Cannabis and its veil of deceit
I awoke this morning to a flurry of colourful and fantastic insights for my story on cannabis. By the time I made it to my desk, all those wonderful ideas had dissolved like smoke in the wind.
Michael Bird
In so many ways, that sums up my 20 years of cannabis use.
From the start, I loved using cannabis because it opened my mind, heightened my senses and made me feel connected with the universe and the otherwise scary people that populated my world.
Gradually I set up my life around pot. Early on, I learnt to grow it because that kept the cost down. Inevitably, this led to a prosecution for cultivation. Along the way, I began to deal in pot (and other drugs) to ensure supply and help fund my own use.
When I was finally earning enough in my career to fund my habits, I surrounded myself with folk who supported my using; people who often found me more accessible, thoughtful, even useful, I suppose, when I was stoned.
At one point, I even had the landlord build a deck off my office so I only had to walk a couple of paces to have a smoke in privacy.
Most of my friendships were founded on drug use and my ability to supply. At first, I liked the needy nature of the supply relationship, but later on, I found it pathetic and embarrassing.
As I had my first smoke at breakfast, I knew there was a good chance that in an hour or so I would feel edgy, unfocused and indecisive, yet the lure of that wonderful first-up rush of warmth was just too much to resist. The sense of physical wholeness and the psychological shift that came from that first smoke overpowered my knowledge of the consequences.
In the end, my best friend turned on me. My mind had become closed and could barely function. The world had become a grey and foggy place, and my overwhelming paranoia had distanced me from everybody.
People couldn’t understand my using, and they found it difficult to understand my behaviour and even my words a lot of the time. My work became at best unpredictable, and my ability to have intimate relationships was negligible.

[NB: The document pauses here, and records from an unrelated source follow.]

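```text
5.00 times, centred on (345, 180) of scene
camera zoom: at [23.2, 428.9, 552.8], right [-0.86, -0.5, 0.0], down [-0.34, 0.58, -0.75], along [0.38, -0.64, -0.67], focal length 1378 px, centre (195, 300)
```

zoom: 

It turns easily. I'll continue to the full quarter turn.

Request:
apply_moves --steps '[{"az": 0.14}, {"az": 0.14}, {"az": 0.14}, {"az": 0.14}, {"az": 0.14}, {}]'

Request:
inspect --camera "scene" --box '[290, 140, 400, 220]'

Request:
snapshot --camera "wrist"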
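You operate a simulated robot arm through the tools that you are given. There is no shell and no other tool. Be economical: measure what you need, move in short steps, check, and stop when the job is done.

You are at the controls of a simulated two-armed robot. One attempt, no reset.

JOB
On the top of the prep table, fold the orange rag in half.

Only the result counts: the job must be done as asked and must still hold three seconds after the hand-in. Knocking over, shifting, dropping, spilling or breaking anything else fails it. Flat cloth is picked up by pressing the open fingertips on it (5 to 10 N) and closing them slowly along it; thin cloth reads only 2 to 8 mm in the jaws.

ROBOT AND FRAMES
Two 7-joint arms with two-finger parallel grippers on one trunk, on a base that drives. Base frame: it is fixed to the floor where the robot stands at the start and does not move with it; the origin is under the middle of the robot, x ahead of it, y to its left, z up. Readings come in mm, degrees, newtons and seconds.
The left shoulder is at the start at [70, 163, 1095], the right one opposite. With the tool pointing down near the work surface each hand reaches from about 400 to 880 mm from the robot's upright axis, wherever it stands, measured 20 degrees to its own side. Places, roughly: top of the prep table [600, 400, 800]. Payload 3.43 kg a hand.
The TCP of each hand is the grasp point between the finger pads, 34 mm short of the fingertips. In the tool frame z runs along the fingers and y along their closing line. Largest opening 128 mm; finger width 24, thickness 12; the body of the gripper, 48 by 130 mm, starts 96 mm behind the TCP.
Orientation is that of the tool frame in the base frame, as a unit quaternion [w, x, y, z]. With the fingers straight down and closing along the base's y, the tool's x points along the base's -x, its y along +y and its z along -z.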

This was all from a drug that the press at the time suggested was not harmful. Apparently, it was neither physically nor psychologically addictive, and the only real harm was to the lungs. I so wanted to believe the “evidence”.
At about age 35, I decided that I needed to grow up, get a life and be like the folk around me who weren’t stoned, yet seemed to be leading pretty good lives. I began to want a life that didn’t have so many crutches.
I decided to stop smoking cannabis.
But stopping turned out to be a little trickier than I thought. First, there was the physicality of the whole process, the feeling of total discomfort in my being, an itchiness coupled with an inability to sit still, and an overwhelming sense that something was missing.
The psychological withdrawal could be summed up by the word “craving” – a complete and absolute obsession with cannabis 24 hours a day. No matter how much I drank or what other drugs I used, I couldn’t shake that obsession.
I realised then that I had a problem and that the problem was something I could not easily deal with.
Over the next few years, I would often swear off pot on a Sunday and by Wednesday – or maybe, if I was really lucky, Thursday – I would find that I was stoned, but with no real connection to how it had happened. This was a period of constant internal strife and struggle.
Seven years after my first attempt to put pot away, I surrendered to its power over me and, through treatment and support, found a way of living without my dear friend. I was given tools to help me live with the physical craving and mechanisms to deal with the overpowering mental obsession. In this way, I was able to walk though the withdrawal that dragged on for many months.
Ten years on and the veil that is my relationship with cannabis has been lifted. I am now able to see what I was like to the world and how I had short-changed myself by living that shrouded existence.
I have watched others close to me go along a similar path, and I’ve felt sad and powerless to help. But there has also been gladness that I am finally free of that grey, clouded, smoky world.